Adriano Olivetti (1901-1960), di origini ebraiche, figlio di industriale di Ivrea (TO), ingegnere chimico e esperienze cosmopolite, ha lasciato all’Italia e alla industria italiana e internazionale una eredità unica e del massimo livello. La sua fabbrica di Ivrea specializzata in macchine da scrivere e, successivamente, elettroniche, che si estese con altre attività produttive e centri di ricerca tanto da divenire una realtà considerevole e di massimo successo con oltre quarantamila dipendenti, si distinse non solo per i marchi quasi leggendari di macchine da scrivere e di calcolatrici quali per esempio, veri oggetti di culto per la bellezza del design, ma anche per la qualità tecnologica, la macchina per scrivere Lexikon 80 (1948), la portatile Lettera 22 (1950), la calcolatrice Divisumma 24 (1956) ma per le approfondite ricerche e realizzazioni nel campo dei calcolatori elettronici primi nel mondo e, rivoluzionari, per gli studi e compimenti nella informatica incipiente. Affianco al gigantesco lavoro organizzativo, assistito da uomini di lettere e di scienza inarrivabili che diedero realizzazione alle sue istanze sociali, letterarie, economiche, di estetica, di programmazione, di assistenza internazionale, tenne sempre davanti agli occhi la figura del suo operaio e il rispetto della sua persona: il lavoro non come sfruttamento ma come realizzazione dell’essere umano nella sua completezza, il lavoro quale gratificazione della protezione divina, nel segno di San Benedetto, di Calvino, di Marx ed ecco che nel 1956 l’orario fu ridotto da 48 a 45 ore settimanali, a parità di salario; i salari erano tra i più alti in assoluto, accresciuti dai benefici indiretti dell’assistenza e dei servizi di tutela aziendali.

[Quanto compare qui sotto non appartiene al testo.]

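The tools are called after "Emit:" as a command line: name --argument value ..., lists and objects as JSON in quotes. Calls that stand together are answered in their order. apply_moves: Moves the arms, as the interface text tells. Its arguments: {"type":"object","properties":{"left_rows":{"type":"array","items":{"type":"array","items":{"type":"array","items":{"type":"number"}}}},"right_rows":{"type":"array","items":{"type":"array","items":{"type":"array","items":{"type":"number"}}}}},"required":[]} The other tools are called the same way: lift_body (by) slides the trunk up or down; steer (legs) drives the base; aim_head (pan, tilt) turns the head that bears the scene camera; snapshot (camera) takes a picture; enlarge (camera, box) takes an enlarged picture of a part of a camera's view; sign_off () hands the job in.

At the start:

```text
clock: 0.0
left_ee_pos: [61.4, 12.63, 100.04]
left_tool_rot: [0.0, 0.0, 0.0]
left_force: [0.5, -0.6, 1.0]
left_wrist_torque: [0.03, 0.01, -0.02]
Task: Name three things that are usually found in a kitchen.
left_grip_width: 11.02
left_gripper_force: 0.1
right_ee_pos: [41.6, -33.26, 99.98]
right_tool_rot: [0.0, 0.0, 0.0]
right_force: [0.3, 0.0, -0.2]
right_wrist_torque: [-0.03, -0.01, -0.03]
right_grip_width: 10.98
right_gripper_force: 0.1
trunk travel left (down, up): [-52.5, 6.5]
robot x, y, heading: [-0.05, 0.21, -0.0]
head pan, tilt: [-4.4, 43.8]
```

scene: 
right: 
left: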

Troppo richiederebbe la elencazione di tutti i privilegi e peculiarità di cui
godevano i dipendenti di Adriano Olivetti a Ivrea e nel mondo. La progettazione e costruzione di nuovi edifici industriali a Ivrea tenne in primo piano anche le case per i dipendenti, le mense, gli asili nido e molto altro ancora in un sistema articolato di servizi sociali integrati nell’impresa. Con la collaborazione del figlio Roberto e di ingegneri dotati di grande talento, come Mario Tchou, di origine italo-cinese, fin dal 1952 aprì negli USA, un laboratorio di ricerche sui calcolatori elettronici, nel 1955 a Pisa; nel 1957 fondata Telettra la Società generale semiconduttori e nel 1959 fu introdotto sul mercato l’Elea 9003, il primo calcolatore elettronico, con successo planetario. E iniziò la rivalità e l’astio dei colossi informatici americani, tutti protetti e sovvenzionati dallo Stato, che ben comprendevano la forza innovatrice e dirompente della nuova scienza informatica e, soprattutto, la competenza all’avanguardia della Olivetti, a differenza dell’Italia che non riuscì a capire, come pure le altre industrie italiane, la forza innovatrice dietro alle ricerche informatiche di Adriano, che rimase solo.
Certo è che nel 1960, nel pieno del successo e delle speranza, morì, improvvisamente, a 59 anni, misteriosamente ; l’anno dopo misteriosamente anche il geniale Mario Tchou a 37 anni depositario dei segreti e delle competenze e, analogia impressionante, nel 1962, l’anno dopo, saltava in aria nel suo elicottero anche Enrico Mattei, l’altro gigante italiano della intrapresa e della economia e del successo, inviso e invidiato anche lui dai colossi americani.